I am not much of a “sight-seer” at all. I go more to be in a different sort of place, preferably a different culture and different language with different food and interesting drinks. I like to just walk about and GAPE. I RARELY visit “tourist sights” and on Tuesday, our first full day in Athens, while Sally goes up to see the Acropolis, I’ll just walk about the Plaka, which I do love, and do things like get our ferry tickets for the trip to Santorini and such and let Sally tell me all about the Acropolis. Now I do have fond memories of a few years ago sitting on the balcony of a great room my son Brian had at some cheap hotel, sipping our own wine and staring off at the Acropolis which looked like it was just a few blocks away!!!! That was enough “Acropolis” for me. I will look forward to sitting at outdoor cafes, reading of course, and sipping a bit of ouzo, which I don’t particularly like, but like when I’m in Greece!!!! I’m also hoping to find some place that still serves absinthe which is getting harder and harder to fine.

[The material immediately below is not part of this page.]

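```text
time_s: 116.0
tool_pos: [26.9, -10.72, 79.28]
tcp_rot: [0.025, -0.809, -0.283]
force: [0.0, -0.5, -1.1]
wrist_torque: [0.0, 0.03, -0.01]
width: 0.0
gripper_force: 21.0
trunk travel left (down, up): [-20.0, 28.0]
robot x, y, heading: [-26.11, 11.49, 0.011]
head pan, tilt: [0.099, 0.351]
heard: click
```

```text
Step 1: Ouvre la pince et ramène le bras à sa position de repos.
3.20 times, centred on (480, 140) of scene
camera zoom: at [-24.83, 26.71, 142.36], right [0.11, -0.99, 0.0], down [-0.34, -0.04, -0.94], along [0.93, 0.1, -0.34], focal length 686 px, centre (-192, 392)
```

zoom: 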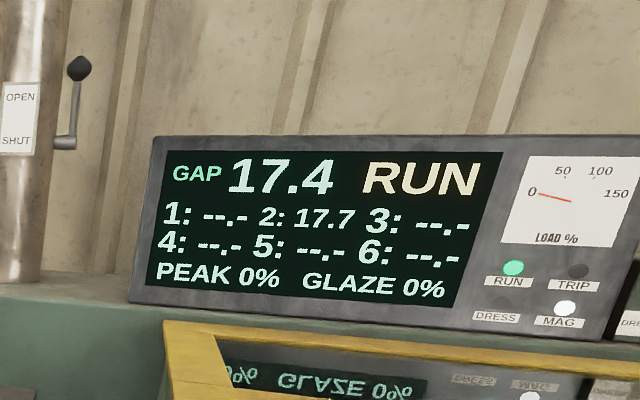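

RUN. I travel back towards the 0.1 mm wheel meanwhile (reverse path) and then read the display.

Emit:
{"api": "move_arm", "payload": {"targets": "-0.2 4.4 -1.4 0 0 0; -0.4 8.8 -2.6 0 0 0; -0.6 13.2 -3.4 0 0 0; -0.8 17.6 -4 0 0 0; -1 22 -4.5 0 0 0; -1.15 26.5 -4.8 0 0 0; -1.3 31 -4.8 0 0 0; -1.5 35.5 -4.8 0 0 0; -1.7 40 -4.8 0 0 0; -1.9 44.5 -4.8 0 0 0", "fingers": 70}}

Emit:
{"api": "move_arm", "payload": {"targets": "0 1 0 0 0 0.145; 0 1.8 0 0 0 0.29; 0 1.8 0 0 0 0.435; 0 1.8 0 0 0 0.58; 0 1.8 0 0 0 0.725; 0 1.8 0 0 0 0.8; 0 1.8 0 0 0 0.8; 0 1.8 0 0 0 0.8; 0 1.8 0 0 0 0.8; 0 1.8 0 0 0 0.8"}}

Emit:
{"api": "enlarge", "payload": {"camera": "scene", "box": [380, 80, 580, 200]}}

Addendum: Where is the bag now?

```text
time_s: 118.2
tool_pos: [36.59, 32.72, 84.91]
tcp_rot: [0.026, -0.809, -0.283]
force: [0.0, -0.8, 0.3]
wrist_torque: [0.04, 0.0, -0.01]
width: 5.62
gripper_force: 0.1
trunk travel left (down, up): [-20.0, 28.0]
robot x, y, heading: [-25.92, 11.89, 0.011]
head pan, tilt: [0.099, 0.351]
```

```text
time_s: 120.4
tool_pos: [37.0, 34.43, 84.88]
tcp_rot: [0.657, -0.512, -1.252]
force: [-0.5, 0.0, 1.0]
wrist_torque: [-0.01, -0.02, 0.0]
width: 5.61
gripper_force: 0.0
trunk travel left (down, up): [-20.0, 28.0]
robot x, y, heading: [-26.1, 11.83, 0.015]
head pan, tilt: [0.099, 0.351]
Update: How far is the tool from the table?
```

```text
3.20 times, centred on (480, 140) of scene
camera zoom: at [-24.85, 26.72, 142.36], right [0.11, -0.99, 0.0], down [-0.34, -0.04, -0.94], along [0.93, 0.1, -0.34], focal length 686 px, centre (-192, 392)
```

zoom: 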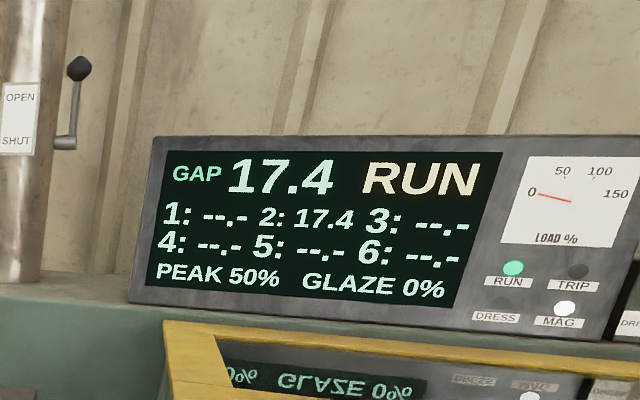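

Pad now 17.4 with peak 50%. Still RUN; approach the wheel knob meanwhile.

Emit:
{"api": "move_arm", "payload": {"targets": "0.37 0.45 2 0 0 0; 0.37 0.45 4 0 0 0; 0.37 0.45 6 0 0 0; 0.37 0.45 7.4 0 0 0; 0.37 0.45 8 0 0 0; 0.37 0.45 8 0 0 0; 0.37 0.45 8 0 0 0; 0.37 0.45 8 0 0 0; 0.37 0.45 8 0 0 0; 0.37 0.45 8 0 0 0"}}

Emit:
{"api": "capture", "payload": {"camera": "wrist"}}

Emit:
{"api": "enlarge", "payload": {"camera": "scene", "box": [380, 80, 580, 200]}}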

And I love to eat. Athens is, quite honestly, not a place I much like. (That a gross understatement), but we’ll only be there a couple days. Then it will be off to Santorini, one of the most wonderful places I’ve ever been and where the food is just great and fresh fish is delicious if the seas are such that the fishermen can get out. If not, well, then there are always kabobs and such.

I am feeling so utterly relaxed today. It’s like I am now letting go of all my daily activities and plans for my work here. Always the day before travel is my “let go day,” and, yes, packing, but that’s just a few minutes. It’s more a psychological UNPACKING. Letting go. And at 8:30 AM I’ve already done so and I’m feeling very very mellow. One more “job” -- I did finish a simply marvelous novel yesterday. The Kite Runner by Afghan writer Khaled Hosseini and I wrote my comments on the book last night, now I will head off to a coffee shop, have some breakfast, and edit this book review before posting it to my web page this afternoon. But THAT work, my book reviews, I do carry with me, but I still feel much less pressure to MYSELF when I’m traveling than I do when I’m home. I don’t write those reviews for others, but really for myself. Nonetheless, I feel obligated to myself most of the time, but not when I travel. So THIS review is pre-trip and thus carries obligations, then next book (still unchosen) will not carry that burden. Yep, today is a day for psychological unpacking while doing a bit of physical packing.